The first Wednesday of the month, every 3 months:

  • Feb 5th
  • May 7th
  • August 6th
  • Nov 5th

Past meetings (online)

  • 2 October 2024
  • 5 June 2024
  • 7 Feb 2024
  • 4 October 2023 (launch)

To receive updates, or suggest topics to discuss, email: ellie.atkins@manchester.gov.uk

Welcome from Ellie Atkins, Manager, Rough Sleepers Social Work Team

Ellie Atkins

Hello and a very warm welcome! The spirit of this Network is a ‘place of belonging’ for us, as social workers across England specialising in the field of homelessness and rough sleeping. We have an exciting opportunity to pool our knowledge and resources and support a national movement for change. We advocate for the right care and support for many misunderstood people in our society, based on our intrinsic motivation to promote human rights, social justice and the self determination of the people we serve. Over the last few years, key documents have had impact on our practice. Last year, ADASS and the Local Government Association (LGA) published ‘Care and support and homelessness: Top tips on the role of adult social care’. There is extensive learning from the harrowing narratives of lives lost, captured in national analysis of homeless thematic reviews and/or SARS. The evidence base is fundamental to our journey as emerging experts in this field. I can’t wait to hear how you want to take this Network forward.
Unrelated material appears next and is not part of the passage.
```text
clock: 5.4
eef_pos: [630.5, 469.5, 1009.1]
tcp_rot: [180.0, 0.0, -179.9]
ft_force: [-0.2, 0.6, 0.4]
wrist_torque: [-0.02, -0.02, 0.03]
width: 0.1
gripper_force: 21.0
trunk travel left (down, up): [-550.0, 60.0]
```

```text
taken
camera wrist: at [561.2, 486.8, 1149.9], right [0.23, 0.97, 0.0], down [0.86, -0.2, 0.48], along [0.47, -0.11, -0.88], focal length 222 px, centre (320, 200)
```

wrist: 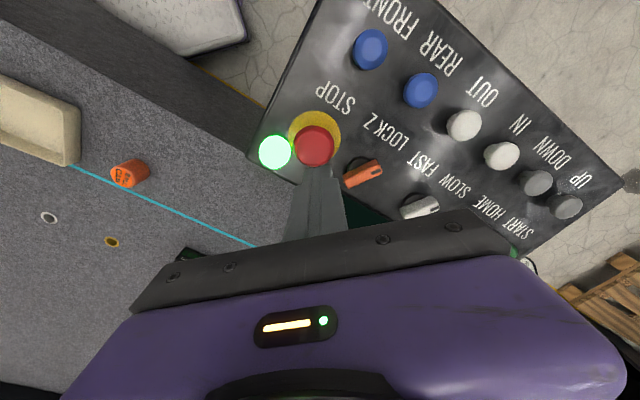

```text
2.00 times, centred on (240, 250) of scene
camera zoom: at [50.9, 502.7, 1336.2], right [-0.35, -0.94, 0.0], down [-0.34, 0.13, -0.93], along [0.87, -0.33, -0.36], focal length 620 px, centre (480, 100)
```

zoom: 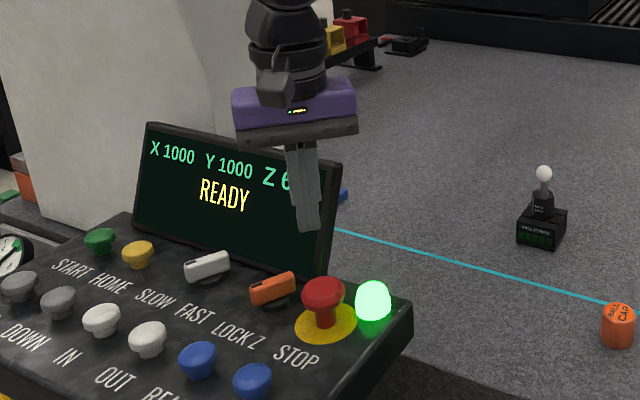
Welcome from Jess Harris, Researcher, HSCWRU, King’s College London

HSCWRU is delighted to support this Network. A central finding of our recent national research (2019-23) on Strengthening Adult Safeguarding responses to homelessness and self-neglect is the importance of the specialist homelessness social work role. But this important role remains rare nationally, and often isolated within localities, with no peer support. A small follow up study has been exploring the impact and support needs of the role - findings are here.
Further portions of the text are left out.